Low-profile tires are becoming more commonplace as manufacturers build vehicles or provide options suited to more visually-discerning or performance-oriented clients. They are tires that have short sidewalls which is noted by the second number in the tire size.
For example, in the tire size P225/55R18, 55 is the profile. It is a percentage or aspect ratio of the width of the tire. The lower the middle number, the lower profile the tire is. Tires with an aspect ratio of 50 or lower are usually considered low-profile.
Low-profile tires provide an enhanced, sporty look and are often accompanied by very visually-appealing, large rims. There are benefits and tradeoffs to using low-profile tires on your vehicle especially if your car wasn’t originally equipped with them. You may experience:
- Improved handling
- An eye-catching appearance
- A harsher ride
- More road noise
Larger rims are the norm with low-profile tires. Larger rims mean there is more room for bigger brakes, which translates to shorter stopping distances.

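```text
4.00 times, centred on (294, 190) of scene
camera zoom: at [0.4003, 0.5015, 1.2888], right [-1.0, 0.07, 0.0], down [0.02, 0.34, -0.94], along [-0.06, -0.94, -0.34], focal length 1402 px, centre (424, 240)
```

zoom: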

Are low-profile tires more susceptible to blowouts and punctures?
Low-profile tires have a much shorter sidewall and there is less cushion to absorb impact from potholes or curbs. This can lead to structural damage to the sidewall of your low-profile tire. It may exhibit as a bulge or bubble in the sidewall or the tire can actually suffer immediate and total air loss or puncture when driving.
Low-profile tires are not prone to punctures any more than a regular profile tire is. They have a similar width and surface area contacting the road, and their composition is virtually the same. The probability of having a tire puncture is the same in either case.